▶ _PROBLEM REQUIREMENTS_: Go through the listing below and list every line with "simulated".
● ● ● ●
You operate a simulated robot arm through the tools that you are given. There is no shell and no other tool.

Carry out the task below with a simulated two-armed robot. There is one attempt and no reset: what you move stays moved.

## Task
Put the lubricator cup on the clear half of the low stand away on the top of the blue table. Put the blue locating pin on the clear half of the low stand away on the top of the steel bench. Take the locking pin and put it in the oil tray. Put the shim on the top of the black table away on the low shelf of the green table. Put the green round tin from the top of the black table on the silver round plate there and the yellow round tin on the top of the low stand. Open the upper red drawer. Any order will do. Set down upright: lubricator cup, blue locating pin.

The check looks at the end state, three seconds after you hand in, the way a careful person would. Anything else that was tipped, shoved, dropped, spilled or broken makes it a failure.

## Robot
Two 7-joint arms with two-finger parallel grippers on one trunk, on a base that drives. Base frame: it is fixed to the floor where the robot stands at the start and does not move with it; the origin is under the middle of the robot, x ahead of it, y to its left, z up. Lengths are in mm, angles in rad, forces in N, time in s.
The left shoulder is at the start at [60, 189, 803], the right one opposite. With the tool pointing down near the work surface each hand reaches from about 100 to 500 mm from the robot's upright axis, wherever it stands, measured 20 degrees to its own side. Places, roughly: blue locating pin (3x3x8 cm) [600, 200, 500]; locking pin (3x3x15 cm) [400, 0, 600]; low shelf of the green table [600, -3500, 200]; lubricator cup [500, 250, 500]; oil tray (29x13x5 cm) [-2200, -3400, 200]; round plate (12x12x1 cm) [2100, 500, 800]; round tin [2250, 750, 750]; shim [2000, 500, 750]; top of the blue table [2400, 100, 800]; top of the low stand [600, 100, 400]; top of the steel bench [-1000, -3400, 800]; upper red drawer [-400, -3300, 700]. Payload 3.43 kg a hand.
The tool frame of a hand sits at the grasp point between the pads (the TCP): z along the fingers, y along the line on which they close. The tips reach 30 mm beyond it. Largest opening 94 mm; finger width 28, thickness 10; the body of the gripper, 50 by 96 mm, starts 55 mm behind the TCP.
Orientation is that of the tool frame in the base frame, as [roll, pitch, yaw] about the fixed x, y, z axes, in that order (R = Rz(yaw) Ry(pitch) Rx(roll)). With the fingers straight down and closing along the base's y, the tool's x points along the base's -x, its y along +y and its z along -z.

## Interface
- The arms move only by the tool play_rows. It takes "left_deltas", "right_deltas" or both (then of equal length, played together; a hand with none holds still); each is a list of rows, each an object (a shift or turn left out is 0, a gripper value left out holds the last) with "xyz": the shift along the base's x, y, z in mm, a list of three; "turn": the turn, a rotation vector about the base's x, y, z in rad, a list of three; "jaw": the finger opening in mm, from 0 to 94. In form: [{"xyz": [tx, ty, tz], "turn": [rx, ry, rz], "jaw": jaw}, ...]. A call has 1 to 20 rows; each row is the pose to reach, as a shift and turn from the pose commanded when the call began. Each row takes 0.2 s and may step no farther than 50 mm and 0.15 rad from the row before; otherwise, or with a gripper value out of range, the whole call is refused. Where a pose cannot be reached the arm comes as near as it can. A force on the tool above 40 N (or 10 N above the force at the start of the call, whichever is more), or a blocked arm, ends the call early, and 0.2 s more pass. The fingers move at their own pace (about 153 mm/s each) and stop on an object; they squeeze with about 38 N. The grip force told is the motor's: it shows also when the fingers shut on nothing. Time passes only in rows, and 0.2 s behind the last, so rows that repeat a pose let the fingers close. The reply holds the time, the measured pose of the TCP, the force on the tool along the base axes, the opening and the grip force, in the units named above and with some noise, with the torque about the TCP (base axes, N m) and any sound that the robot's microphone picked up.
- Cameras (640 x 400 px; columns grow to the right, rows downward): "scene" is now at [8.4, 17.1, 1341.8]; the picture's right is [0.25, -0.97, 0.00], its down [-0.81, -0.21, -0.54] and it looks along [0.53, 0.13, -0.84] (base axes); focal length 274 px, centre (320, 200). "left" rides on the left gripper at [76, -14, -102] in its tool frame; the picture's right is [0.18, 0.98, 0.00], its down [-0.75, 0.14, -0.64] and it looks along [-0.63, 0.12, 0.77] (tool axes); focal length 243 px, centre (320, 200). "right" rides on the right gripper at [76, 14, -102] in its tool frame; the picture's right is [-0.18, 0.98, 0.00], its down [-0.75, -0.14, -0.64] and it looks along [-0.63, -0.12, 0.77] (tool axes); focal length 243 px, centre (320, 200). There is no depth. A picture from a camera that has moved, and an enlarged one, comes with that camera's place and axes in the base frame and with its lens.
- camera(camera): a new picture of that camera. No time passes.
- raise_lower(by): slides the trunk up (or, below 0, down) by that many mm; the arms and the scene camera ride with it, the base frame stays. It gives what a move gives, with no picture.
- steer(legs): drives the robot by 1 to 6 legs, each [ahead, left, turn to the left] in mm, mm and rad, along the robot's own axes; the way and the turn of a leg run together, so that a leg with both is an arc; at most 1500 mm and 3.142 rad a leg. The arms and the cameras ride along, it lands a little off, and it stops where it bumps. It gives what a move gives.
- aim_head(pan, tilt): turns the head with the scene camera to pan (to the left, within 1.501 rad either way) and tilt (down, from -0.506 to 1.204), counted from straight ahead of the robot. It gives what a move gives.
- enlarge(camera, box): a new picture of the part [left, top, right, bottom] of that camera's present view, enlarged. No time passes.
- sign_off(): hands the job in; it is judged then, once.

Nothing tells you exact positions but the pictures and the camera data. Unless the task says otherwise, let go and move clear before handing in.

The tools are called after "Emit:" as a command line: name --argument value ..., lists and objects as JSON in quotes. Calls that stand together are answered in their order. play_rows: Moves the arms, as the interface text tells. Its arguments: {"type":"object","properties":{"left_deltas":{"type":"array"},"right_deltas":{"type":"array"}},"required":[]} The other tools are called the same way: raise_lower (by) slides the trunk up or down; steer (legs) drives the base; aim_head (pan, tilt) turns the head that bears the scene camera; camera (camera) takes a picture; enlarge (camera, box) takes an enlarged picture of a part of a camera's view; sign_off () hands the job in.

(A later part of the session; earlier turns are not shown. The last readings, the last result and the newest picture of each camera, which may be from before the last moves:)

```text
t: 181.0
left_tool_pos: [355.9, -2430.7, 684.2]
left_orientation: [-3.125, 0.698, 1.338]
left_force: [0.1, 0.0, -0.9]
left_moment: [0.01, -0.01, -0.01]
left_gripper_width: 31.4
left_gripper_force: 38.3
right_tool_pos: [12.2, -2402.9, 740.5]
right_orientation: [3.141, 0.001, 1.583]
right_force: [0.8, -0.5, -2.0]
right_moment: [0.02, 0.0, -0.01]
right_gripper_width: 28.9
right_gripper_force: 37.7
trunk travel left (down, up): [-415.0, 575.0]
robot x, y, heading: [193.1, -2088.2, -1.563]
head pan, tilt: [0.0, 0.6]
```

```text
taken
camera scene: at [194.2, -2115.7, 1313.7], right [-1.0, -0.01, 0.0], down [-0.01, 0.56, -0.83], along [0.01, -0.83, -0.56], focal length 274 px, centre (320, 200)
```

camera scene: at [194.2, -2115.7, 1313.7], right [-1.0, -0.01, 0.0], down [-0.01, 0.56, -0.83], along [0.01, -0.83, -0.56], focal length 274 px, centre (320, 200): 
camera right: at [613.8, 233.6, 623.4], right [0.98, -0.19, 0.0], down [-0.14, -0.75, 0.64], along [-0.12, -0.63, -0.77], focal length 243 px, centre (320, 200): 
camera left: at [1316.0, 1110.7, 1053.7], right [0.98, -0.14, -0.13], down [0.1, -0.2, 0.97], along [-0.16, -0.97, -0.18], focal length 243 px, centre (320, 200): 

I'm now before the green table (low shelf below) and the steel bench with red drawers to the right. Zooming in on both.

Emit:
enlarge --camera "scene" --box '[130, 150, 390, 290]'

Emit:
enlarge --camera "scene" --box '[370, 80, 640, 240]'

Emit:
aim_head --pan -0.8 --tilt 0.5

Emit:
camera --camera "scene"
● ● ● ●
▶ _REPLY_:
You operate a simulated robot arm through the tools that you are given. There is no shell and no other tool.
Carry out the task below with a simulated two-armed robot. There is one attempt and no reset: what you move stays moved.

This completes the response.